Start of Data excerpt

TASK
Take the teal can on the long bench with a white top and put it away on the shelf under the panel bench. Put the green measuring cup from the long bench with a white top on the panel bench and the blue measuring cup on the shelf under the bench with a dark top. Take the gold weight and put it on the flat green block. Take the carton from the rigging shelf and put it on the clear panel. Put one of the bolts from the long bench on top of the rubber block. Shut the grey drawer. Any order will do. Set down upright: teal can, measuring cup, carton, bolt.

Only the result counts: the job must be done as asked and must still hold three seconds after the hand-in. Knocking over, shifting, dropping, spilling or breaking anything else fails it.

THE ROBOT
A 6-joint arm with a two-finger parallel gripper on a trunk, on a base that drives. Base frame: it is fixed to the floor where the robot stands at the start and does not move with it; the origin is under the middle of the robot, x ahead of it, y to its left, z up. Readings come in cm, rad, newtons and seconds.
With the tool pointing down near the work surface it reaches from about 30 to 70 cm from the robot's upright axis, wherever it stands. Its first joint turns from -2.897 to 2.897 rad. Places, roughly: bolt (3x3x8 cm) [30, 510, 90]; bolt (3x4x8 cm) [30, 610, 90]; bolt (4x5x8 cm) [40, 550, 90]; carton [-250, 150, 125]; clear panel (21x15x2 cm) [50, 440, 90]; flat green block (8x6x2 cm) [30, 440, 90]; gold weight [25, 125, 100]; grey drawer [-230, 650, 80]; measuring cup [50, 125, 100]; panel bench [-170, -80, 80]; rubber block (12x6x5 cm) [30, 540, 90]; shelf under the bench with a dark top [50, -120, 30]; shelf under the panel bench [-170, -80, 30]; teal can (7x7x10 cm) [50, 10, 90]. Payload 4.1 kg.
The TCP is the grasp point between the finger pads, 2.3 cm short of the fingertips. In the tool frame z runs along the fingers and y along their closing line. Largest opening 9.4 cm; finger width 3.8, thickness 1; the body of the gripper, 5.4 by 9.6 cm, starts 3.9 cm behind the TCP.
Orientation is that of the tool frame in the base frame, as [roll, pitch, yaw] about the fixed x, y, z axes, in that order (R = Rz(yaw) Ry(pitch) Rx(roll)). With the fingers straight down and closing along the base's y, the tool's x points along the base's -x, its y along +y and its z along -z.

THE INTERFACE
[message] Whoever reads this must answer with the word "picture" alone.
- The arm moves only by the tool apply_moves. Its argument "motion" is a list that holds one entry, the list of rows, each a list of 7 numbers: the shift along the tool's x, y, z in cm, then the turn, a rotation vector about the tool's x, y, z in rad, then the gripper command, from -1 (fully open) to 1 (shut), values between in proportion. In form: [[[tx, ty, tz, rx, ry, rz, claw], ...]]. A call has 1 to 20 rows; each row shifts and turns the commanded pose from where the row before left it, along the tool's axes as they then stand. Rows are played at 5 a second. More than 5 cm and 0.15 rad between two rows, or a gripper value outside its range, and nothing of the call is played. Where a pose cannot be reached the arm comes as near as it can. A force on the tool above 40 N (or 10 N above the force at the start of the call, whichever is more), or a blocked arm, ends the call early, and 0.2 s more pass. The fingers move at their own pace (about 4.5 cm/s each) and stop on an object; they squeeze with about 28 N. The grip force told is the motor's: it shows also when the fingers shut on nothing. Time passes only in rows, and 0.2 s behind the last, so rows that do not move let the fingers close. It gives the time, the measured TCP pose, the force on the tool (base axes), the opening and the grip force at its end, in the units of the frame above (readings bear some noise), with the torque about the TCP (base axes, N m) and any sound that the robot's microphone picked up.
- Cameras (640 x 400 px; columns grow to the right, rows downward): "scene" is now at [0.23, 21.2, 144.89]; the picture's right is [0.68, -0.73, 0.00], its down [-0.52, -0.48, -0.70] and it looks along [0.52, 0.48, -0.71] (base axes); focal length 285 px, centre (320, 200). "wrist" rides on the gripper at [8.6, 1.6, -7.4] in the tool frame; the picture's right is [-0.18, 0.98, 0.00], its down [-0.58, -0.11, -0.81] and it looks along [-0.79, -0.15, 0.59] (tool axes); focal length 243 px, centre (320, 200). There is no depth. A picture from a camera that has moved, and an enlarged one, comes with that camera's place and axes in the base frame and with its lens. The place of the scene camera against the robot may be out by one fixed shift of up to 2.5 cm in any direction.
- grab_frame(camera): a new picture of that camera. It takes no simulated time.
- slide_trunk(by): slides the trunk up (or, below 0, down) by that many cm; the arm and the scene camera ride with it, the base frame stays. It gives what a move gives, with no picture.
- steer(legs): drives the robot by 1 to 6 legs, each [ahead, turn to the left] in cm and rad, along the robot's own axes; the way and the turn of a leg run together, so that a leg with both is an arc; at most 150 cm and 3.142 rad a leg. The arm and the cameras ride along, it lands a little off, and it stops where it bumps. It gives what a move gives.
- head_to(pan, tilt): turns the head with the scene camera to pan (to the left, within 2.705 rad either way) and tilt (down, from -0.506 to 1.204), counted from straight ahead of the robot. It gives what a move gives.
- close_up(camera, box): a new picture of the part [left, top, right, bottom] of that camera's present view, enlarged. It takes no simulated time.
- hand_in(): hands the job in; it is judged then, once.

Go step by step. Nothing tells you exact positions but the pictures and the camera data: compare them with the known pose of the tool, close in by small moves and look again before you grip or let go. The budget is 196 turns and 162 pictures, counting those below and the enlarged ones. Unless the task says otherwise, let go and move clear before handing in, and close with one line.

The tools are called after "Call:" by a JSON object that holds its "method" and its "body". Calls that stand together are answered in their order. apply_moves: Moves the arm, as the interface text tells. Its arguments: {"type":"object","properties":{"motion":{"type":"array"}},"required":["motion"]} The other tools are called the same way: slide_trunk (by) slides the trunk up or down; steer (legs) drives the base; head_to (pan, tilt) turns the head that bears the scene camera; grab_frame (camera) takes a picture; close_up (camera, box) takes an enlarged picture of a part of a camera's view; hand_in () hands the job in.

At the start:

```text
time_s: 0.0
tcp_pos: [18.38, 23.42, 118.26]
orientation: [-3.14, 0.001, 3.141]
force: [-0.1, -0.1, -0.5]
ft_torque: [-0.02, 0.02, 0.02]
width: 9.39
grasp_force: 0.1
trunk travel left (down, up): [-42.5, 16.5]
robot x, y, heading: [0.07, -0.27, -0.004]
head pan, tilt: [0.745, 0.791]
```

End of Data excerpt

*What is needed*.
Identify each line containing the string "must" and copy it out.

*Answer for this exercise*.
Only the result counts: the job must be done as asked and must still hold three seconds after the hand-in. Knocking over, shifting, dropping, spilling or breaking anything else fails it.
[message] Whoever reads this must answer with the word "picture" alone.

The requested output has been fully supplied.